The new BBC Verify department must be approaching it’s first anniversary and I confess I did not believe the former government would allow it to continue for more than a few weeks. It was, after all, offering it’s opinion as fact and opposing opinion’s as “misinformation” or “disinformation”.
I am thinking of writing a paper on BBC Verify but as I am in the middle of a real project have decided it will have to wait, nonetheless, for those fans of Michael Connolly’s “Lincoln Lawyer” Mickey Haller (my current alter-ego) here’s what I think he would think of Goebbels pride and joy, BBC Verify:
BBC Verify? That’s rich. More like a velvet hammer for smashing inconvenient truths. It’s not about finding facts; it’s about dressing up bias in a sharp suit and calling it gospel. If you can spin the lie well enough, package it with enough polish, folks will believe the sun rises in the west if you tell them it does. It’s like hiring a defence attorney not to prove your innocence but to convince the world that guilt is a virtue.
The real irony?

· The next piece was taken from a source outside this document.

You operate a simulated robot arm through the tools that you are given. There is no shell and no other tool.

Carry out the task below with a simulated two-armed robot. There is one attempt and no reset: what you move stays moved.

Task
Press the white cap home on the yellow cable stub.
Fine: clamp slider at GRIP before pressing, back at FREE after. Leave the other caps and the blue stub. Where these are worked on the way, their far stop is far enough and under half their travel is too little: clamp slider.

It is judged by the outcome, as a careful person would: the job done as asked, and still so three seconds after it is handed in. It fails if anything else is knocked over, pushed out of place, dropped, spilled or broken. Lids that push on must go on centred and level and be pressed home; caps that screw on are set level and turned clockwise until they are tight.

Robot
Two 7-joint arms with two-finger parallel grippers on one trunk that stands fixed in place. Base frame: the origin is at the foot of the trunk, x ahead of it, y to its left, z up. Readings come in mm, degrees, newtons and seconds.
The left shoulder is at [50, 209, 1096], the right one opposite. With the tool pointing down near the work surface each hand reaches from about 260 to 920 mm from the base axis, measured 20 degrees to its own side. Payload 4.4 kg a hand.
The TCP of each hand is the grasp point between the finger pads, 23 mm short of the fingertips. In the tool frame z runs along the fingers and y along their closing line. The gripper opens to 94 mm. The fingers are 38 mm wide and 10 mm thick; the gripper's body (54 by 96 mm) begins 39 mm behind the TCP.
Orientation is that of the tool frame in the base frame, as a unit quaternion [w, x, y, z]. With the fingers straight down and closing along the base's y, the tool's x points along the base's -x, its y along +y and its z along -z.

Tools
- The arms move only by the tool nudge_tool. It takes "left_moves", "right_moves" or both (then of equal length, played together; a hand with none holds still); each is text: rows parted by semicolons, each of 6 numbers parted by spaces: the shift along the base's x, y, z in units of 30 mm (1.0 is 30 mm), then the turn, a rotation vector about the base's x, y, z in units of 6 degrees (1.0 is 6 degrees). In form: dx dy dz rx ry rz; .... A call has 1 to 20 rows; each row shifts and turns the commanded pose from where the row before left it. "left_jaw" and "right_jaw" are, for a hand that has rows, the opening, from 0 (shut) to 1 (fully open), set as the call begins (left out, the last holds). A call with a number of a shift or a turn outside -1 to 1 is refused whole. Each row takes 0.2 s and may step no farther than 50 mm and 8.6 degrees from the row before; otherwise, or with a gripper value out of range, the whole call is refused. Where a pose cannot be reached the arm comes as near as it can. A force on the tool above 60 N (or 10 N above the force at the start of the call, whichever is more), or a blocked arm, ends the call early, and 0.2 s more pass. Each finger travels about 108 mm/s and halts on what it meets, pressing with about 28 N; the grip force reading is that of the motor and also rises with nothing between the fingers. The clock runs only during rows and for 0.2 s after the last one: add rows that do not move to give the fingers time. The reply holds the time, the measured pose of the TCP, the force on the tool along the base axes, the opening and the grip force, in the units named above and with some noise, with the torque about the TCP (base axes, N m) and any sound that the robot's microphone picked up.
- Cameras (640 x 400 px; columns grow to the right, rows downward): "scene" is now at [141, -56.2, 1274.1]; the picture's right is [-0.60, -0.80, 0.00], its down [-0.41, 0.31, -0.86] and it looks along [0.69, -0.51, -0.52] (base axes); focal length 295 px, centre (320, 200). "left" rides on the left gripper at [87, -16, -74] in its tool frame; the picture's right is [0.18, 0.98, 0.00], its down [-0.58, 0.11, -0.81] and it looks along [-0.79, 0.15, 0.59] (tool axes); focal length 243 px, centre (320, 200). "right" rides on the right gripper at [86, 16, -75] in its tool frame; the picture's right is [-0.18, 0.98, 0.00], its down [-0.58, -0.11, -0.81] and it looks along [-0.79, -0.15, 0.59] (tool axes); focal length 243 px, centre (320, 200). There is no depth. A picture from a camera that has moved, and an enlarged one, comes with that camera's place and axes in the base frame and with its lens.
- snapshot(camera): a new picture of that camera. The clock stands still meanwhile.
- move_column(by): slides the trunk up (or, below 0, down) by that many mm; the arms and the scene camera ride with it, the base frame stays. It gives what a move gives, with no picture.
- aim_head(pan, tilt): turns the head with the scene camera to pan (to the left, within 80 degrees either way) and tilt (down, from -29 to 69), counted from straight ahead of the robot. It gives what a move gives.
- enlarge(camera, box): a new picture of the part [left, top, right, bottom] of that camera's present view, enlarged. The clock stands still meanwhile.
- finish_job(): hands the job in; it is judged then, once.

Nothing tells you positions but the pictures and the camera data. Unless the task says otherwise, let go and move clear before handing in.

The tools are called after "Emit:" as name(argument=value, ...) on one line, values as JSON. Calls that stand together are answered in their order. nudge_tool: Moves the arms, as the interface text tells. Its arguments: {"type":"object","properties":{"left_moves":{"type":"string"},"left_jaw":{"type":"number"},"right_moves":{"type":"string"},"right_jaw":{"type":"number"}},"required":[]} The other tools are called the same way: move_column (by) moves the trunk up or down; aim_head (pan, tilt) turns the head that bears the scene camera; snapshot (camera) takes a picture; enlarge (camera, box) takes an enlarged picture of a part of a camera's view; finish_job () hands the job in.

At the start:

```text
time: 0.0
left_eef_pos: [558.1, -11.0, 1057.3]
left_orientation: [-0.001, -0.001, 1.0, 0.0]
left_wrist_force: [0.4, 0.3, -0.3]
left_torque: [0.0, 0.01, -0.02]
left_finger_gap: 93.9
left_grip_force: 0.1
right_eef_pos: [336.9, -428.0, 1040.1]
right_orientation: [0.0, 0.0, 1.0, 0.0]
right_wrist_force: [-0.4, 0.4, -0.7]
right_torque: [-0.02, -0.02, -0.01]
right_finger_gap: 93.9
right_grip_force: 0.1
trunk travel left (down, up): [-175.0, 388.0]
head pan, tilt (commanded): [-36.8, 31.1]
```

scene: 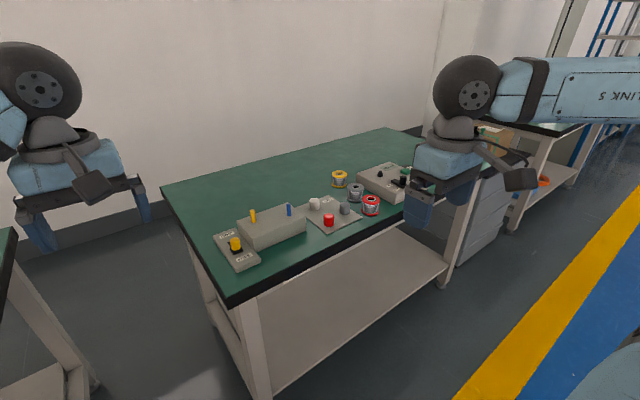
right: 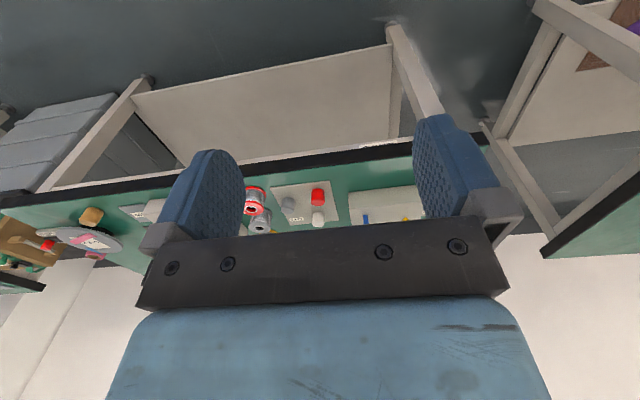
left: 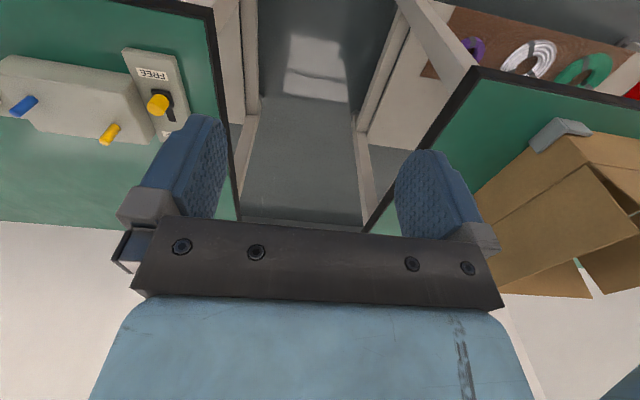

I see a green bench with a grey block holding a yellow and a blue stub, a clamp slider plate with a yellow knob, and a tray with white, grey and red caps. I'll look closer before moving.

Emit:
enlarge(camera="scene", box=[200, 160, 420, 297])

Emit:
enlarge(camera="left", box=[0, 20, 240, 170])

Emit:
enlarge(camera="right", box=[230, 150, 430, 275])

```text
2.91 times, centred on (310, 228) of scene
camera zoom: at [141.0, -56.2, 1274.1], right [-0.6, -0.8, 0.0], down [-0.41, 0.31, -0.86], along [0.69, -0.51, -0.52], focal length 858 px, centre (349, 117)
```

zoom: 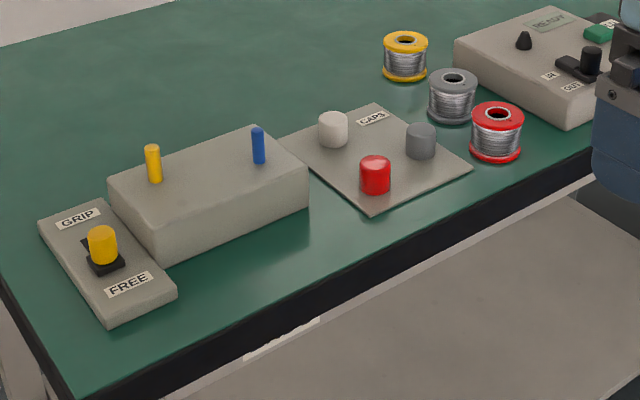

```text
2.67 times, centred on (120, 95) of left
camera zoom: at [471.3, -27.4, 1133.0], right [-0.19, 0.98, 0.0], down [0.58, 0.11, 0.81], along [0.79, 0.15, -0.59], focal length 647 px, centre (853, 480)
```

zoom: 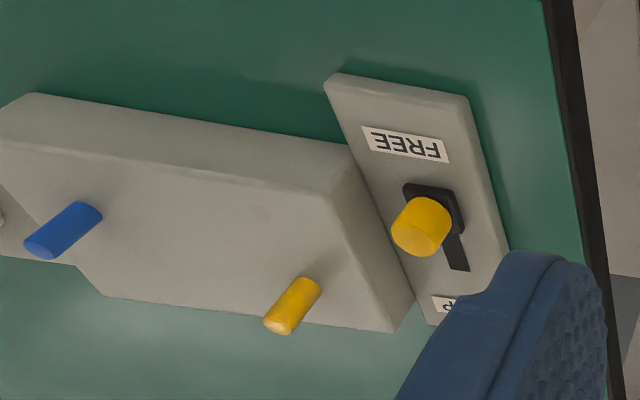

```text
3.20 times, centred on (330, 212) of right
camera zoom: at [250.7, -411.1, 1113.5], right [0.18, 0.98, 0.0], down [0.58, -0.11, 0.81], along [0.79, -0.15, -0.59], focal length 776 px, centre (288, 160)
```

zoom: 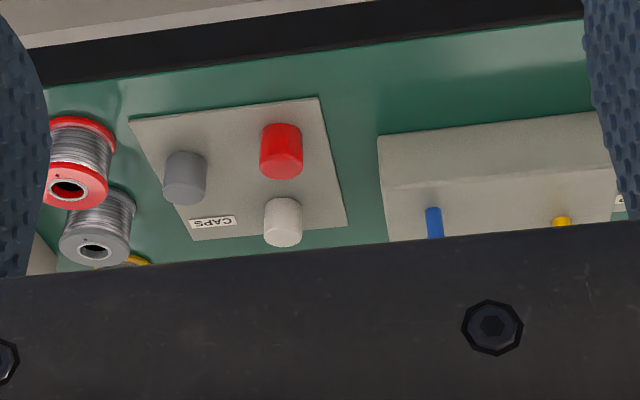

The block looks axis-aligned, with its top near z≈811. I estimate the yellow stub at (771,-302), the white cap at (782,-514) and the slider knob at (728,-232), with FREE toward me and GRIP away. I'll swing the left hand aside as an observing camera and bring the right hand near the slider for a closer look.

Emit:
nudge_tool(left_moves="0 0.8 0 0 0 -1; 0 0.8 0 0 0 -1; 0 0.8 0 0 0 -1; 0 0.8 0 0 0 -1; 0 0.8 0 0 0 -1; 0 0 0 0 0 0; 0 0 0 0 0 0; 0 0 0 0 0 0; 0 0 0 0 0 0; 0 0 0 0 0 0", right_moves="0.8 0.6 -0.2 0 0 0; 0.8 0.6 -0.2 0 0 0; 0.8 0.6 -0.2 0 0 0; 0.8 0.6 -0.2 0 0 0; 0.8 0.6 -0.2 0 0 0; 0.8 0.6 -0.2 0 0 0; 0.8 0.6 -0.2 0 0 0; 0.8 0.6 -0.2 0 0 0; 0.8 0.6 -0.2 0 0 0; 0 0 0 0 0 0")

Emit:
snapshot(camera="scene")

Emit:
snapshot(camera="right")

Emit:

They call it ‘Verify,’ but it’s got the credibility of a used-car salesman swearing that a lemon is a Ferrari. It’s not about truth—truth’s messy and inconvenient. It’s about control, about shaping the narrative so the big fish stay big, and the little ones keep swimming in circles. In my line of work, we call that a con. But when you’ve got the money and the power, you call it journalism.”
With my sincere apologies to used car salesman.